By Mark F. Gray, Special to the AFRO, [email protected]

Despite retail manufacturers making their products available to consumers online, which is leading to the demise of department stores around the country, nearly $2 million of funding is now being made available for improvements to shopping centers and strip malls throughout Prince George’s County.  

The facelift for these commercial properties will commence thanks to slightly more than $1.9 million which are available through the Commercial Property Improvement Program (CPIP).  Prince George’s County Executive Angela Alsobrooks announced the first of the initiatives that will benefit southern County residents in Clinton, who feel they have been left behind when it comes to the proliferation of established retailers and restaurants who are setting up shop in the most affluent Black county in the United States.

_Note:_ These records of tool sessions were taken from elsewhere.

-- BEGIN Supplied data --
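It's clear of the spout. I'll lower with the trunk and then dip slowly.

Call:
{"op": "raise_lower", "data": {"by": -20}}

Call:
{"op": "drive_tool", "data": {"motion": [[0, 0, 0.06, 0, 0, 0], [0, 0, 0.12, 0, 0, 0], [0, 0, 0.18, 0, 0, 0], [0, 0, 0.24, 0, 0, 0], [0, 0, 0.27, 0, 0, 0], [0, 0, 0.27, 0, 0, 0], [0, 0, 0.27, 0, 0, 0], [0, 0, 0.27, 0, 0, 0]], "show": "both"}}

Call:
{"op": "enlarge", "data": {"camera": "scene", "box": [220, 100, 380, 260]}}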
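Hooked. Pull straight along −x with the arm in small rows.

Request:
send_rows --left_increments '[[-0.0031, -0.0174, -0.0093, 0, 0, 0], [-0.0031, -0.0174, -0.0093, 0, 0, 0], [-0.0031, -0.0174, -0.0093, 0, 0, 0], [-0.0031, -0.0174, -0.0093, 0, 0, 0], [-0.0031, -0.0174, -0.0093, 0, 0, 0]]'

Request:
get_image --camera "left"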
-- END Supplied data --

Community strip malls in Prince George’s County are getting a facelift after a Commercial Property Improvement Program (Courtesy Photo)

Alsobrooks made the announcement at The Landing at Woodyard Clinton on May 30.  However, eight other community based commerce centers are undergoing similar makeovers that are restoring vacant properties and transforming them into attractive investment opportunities for developers.

“It is our goal to improve the retail diversity and quality, while also improving safety and façade,” County Executive Angela Alsobrooks said. “We have no doubt our business community, our residents and our economy will greatly benefit.”

The Landing at Woodyard is one of five shopping centers awarded the maximum amount of $350,000 from CPIP grant.  That property features a vacant building that was once was a home for a Giant food supermarket and is now being converted into a Marshalls department store. It is also expected to add a new ALDI food store, and a Chik-fil-A restaurant.

A little farther north, another beneficiary of the grant is The Shops at Iverson.  Formerly known as Iverson Mall, the property was acquired by the Westend Capital Group in 2018. The company which had already started filling empty space on site, has invigorated that community at the top of Branch Avenue by remaking itself as more than just a conventional shopping center.  It has become a “mixed use” mall featuring everything from casual dining establishments to office space.

“This program has allowed us to recreate Iverson Mall as a hub in this community,” James F. Barter, Jr., managing partner of the Westend Capital Group, told the [AFRO].  “The initiative allows retail landlords a chance to reinvest in the property and attract new tenants. Retail space has lots of room for investments to make our properties more attractive to the public.”

In addition to its cosmetic changes which brought new foot traffic to the mall, Westend Capital had already begun its remake by blending a group of national chain restaurants with local small businesses who need office space as well after addressing safety concerns with better lighting and more security.

They started by attracting a diversified group of new restaurants including Chipotle, Wingstop, Quickway Hibachi, Tropical Cafe, and Hook and Reel seafood.  However, the community office space concept has led to tenants that now include Maryland Healthcare Clinics and counseling services too. According to Barter, the Capital Food Bank also distributes food to families in need each month.  

“The cool factor of tenants has improved our foot traffic and there’s been a snowball effect,” said Barter.  “We’ve been [able] to combine national chains with local small businesses who share the same vision.”

To qualify for the program the property owners must be able to start the transformation process and bring improvements on no longer than 90 days after approval of the CPIP grant awards. Owners can receive between $50,000 to $350,000 for their projects and match the grant funds to receive their reimbursement.